To begin with, there is the near-impossibility of using words to precisely convey meaning. For Marche, “intention never aligns with result”. Flaubert was aware of this. “Language is like a cracked kettle on which we tap crude rhythms for bears to dance to,” he wrote, “while we long to make music that will melt the stars”.

Writers live in a state of submission, continues Marche, cleverly conflating two meanings of the word. “Submission means rejection. Rejection is the condition of the practice of submission, which is the practice of writing.” What if you’re accepted? That’s no cure, he answers. Success only alters to whom, or what, you submit, and “rejection is the river in which we swim”.

There are examples galore of well-known writers in abject states, and Marche mentions several of them. A beleaguered Anna Akhmatova begs her friends to memorise her lines because she is too afraid to write them down. An impoverished James Joyce teaches English in a Trieste school.
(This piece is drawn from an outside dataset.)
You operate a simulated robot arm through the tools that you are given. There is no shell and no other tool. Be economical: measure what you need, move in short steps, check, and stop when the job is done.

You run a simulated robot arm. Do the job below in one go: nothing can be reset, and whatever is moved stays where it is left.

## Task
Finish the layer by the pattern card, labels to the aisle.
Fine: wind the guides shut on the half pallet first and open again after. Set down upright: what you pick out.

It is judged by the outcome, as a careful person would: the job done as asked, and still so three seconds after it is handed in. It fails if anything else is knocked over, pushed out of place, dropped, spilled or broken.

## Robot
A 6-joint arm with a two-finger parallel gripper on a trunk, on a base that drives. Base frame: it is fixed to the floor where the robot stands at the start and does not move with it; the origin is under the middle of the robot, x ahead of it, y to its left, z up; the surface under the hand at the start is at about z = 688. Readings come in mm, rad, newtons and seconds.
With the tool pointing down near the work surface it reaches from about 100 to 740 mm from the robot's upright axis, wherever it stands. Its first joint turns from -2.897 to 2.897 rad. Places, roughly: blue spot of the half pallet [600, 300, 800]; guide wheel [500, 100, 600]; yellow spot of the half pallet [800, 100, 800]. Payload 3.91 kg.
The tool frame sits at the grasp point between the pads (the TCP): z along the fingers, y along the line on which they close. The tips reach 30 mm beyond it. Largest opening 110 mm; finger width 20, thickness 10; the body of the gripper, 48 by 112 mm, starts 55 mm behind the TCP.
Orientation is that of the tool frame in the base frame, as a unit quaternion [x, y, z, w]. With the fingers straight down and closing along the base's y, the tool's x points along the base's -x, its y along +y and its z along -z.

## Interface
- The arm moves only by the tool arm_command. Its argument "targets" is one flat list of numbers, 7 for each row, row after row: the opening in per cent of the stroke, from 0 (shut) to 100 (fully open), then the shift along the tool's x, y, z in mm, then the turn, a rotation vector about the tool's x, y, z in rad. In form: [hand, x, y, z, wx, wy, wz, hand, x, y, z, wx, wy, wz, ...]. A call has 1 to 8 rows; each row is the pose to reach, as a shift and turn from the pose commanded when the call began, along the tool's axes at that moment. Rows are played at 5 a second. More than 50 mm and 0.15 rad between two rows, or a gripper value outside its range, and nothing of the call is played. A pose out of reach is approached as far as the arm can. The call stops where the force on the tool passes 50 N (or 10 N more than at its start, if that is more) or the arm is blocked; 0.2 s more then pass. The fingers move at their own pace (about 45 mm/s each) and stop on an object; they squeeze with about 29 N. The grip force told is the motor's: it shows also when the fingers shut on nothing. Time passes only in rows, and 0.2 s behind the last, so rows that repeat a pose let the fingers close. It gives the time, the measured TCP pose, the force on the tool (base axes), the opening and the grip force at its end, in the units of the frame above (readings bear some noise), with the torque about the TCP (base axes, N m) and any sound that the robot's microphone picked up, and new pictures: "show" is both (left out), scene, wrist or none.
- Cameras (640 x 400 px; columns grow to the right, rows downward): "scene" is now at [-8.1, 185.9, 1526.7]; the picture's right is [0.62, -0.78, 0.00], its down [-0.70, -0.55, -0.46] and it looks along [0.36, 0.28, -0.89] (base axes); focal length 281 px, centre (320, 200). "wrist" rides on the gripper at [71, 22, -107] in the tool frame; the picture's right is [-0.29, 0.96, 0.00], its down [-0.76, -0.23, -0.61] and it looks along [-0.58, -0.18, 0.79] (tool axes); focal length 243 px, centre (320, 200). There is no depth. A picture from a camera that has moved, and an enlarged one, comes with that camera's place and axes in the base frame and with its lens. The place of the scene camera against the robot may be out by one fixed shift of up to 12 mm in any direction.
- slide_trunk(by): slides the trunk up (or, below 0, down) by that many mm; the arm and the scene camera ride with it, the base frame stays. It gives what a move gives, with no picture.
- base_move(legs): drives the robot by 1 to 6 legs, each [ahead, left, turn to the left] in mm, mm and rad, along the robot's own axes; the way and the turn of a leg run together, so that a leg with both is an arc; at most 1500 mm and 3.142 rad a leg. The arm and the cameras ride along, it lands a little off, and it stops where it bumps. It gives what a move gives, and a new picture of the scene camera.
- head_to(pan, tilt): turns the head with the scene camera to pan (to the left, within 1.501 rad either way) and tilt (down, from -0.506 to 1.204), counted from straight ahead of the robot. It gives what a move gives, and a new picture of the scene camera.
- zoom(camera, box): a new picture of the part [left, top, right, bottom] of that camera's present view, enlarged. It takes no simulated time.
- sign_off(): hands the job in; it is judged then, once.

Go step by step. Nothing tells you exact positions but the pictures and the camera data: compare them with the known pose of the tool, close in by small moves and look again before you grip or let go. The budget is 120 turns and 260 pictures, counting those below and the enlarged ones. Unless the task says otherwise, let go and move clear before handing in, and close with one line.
A desolate Scott Fitzgerald thinks of himself as unsuccessful, after having published This Side of Paradise, The Beautiful and Damned, and The Great Gatsby.

Having said that, the book repeats two words as a refrain and a motto: no whining. “You have to write. You have to submit. You have to persevere. You have to throw yourself against the door. That’s it.”

What Marche touches upon but doesn’t expand is that writers have different definitions of success. It could be the simple satisfaction of being published. It could be critical acclaim, appearing on bestseller lists, or gaining influence. For some, success is about discovering what they have to say and for others like Graham Greene, it is about reducing a chaos of experience to some sort of order.

In a market-driven society, sales, popularity and revenue are common metrics of achievement, not just for writers but other trades, too. Success on these terms, according to many, is what gives life meaning. A better place to start would be to discover what activities make life feel meaningful in the first place, for the individual as well as the collective.

Sanjay Sipahimalani is a Mumbai-based writer and reviewer.